Excerpt:
Newsletter #37: Becoming an AI-First company? Ravi Gupta said "AI or Die," Fiverr CEO Micah Kaufman effectively said "we got this."
Starting in April with Tobias Lütke, high-profile CEOs are issuing direct, often public, mandates for their organizations to become “AI-first.”
This movement signals a strategic pivot far deeper than mere technological adoption.
It represents a fundamental re-evaluation of business models, operational efficiencies, and talent management as enterprise AI capabilities are being understood and absorbed into the fabric of how companies operate.
A growing cohort of influential companies are leading the charge towards an AI-first operational model.
Their CEOs are not merely encouraging AI exploration but are embedding AI proficiency and utilization as core tenets of their business strategy and employee expectations.
As Ravi Gupta put it in such a succinct manner, “AI or Die.”

Or as Brendon Geils, founder and CEO of Athena Intelligence said, after meeting the client in real life, the first job for one of their client-facing leaders is to “build a carbon copy of themselves in the product for the customer” which is about as AI-first as you could be...

While memos from Shopify, Fiverr, Duolingo, Box, Meta, Google, HubSpot and others can be found, we’re clearly too early to have a shared definition of what an AI-first company actually means.
But that doesn’t mean there aren’t leaders in the arena, doing everything they can to navigate this extraordinary time while doing so transparently so we can all benefit.
One of those leaders is founder and CEO of Fiverr, Micha Kaufman.
Kaufman stands out not just for the directness of his memo, but for the comprehensive philosophy he has described behind it. His approach is particularly valuable because it balances pragmatic implementation with forward-thinking strategy—all while maintaining Fiverr's position at the intersection of human creativity and technological advancement.
It’s also especially useful because of the parallels to the work being considered by CMOs and CROs within enterprises moving towards an AI-first approach.
In a two-hour interview on Cognitive Revolution, Kaufman provides one of the more detailed conversations I’ve heard about what becoming AI-first actually entails for a modern organization by a leader clearly in execution mode.




Two Hour Interview of Fiverr CEO Micha Kaufman on Cognitive Revolution
In an attempt to distill Micha’s message to its essence, below is the framework I took away from the interview.
While I think anyone looking to move in the direction of becoming an AI-first company can benefit from listening to the interview, Newsletter #37 will effectively try to give you the TLDR.
Needless to say, this is the first of several Newsletters, Podcasts and Micro Essays on this topic of becoming an AI-First company.
In the meantime, if you're looking for more, AI with Alec has a bunch of content in one centralized place (finally) so head over there.
1: The End of Easy Tasks
“And what I wrote in the email is what I said is that we need to understand that things that were considered easy tasks will no longer exist, and what was considered hard tasks will be the new easy, and what was considered to be impossible tasks are going to be the new hard.” (7:37)
“Any task that the human being should not do because it's repetitive and the computer can do better, we should stop doing.”
“I think orchestrating the most unique things that are going to be mind-blowing will always require this. You don't need to protect it. It's going to happen by itself.”
"It's going to be just new types of jobs that require human beings rather than just machines. Machines should do what machines are good at, period. That's it.” (1:27:49)

Information supplied:
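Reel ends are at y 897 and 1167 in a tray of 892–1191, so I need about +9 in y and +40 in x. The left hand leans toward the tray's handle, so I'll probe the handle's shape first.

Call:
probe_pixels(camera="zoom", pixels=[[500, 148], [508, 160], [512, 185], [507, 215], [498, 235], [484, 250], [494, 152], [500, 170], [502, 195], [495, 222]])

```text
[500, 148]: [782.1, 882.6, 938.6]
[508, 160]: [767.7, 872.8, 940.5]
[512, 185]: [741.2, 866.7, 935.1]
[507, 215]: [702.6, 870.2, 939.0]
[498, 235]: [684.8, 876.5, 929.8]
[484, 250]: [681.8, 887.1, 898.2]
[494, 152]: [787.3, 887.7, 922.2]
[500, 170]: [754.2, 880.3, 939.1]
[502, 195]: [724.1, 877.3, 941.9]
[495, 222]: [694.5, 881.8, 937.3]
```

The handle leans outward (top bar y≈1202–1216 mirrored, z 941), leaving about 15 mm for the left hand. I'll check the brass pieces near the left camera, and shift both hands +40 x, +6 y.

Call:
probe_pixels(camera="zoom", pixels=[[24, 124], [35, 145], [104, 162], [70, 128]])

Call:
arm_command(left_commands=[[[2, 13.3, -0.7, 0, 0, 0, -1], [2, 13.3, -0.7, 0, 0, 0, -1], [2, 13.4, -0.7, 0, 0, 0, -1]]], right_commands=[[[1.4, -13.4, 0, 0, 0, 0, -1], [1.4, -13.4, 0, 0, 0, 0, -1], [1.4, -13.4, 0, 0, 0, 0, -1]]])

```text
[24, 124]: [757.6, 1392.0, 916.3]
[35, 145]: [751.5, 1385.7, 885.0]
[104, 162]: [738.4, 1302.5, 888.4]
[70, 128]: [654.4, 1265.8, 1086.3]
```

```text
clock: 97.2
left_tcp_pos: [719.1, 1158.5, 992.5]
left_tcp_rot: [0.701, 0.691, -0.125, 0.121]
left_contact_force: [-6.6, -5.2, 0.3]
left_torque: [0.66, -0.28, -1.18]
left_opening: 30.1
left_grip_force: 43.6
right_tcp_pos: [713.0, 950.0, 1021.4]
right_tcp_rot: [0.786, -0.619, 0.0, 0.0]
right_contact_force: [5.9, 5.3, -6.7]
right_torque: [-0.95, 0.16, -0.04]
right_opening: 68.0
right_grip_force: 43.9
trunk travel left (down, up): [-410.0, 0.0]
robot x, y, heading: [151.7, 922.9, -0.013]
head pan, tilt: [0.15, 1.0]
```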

Your tasks:
(A) Give the stretch of the excerpt that starts with "While I think" and ends with "you the TLDR.", unchanged.
(B) I need the excerpt continued from the place where it stops.

Answers to the exercises:
(A)
While I think anyone looking to move in the direction of becoming an AI-first company can benefit from listening to the interview, Newsletter #37 will effectively try to give you the TLDR.

(B)
2: The 5X Rule + Optimizing For Velocity
“But I think that the overarching idea is really to take this AI-first approach of like, if—if you're still working like it's 2024, you're doing something wrong, because it's no longer the case. And it's evolving at a head-spinning speed.” (12:14)
“I think that the vast majority are going to do this full transformation, and it's going to be incredible because it will allow us to push, you know, either five times faster or five times the amount of things that we're pushing, you know?” “I'm seeing how the pace is picking up, and I'm—I'm always optimizing for velocity. This is, you know, it excites me more than anything else.” (1:42:13)
3: Enterprise AI Future Belongs To Hackers
“Yeah, look, I think, you know, scouting is one, but you can always claim that you can create an agent to scout for stuff and whatever. What I do think is that, at least in our space, I think that the future belongs to hackers.”
“That, to me, is like—I think that those who are going to be the most resource-proof people, and you know—you know one when you see one. It's very easy because: one, they're naturally born as scouters, which means that they always know what's the latest and greatest; two, it's not just that, but they took the latest and greatest to its boundaries and then broke it, and they know how to mesh things, they know how to connect different things and make them work together. They always find the use cases that the actual developers of the tech didn't think of.”
“I think that the future belongs to these guys, and, like, I have many of them, many, many of these people on the team. And it's like—I mean, these guys are not scared. They're—they're not even concerned. This email wasn't for them.”
“I think in any area, I mean, this, you know, having this hardcore hacker mentality is going to be in very high demand, and these are going to be the people that you pay for and you pay generously.” (33:39)
4: Taste And Domain Expertise Is A VERY BIG Deal
“AI is incredible, no doubt. It's giving all of us superpowers, but all of us. So it's basically ground zero. We don't have an advantage.” “Nathan, you don't have an advantage over me or over someone else just because you use AI, because everybody uses AI. And so it gives—oh, you can design yourself? Well, so can I.”
“But what would make your design or mine stand out? What is the competitive advantage? And I think that people go to people, in many ways, for that.”
“So you go to someone who's actually, you know, who has better taste than you, who has better command over the fanciest and best tools. You do it because they've gained a tremendous amount of experience in things that you're not experiencing.”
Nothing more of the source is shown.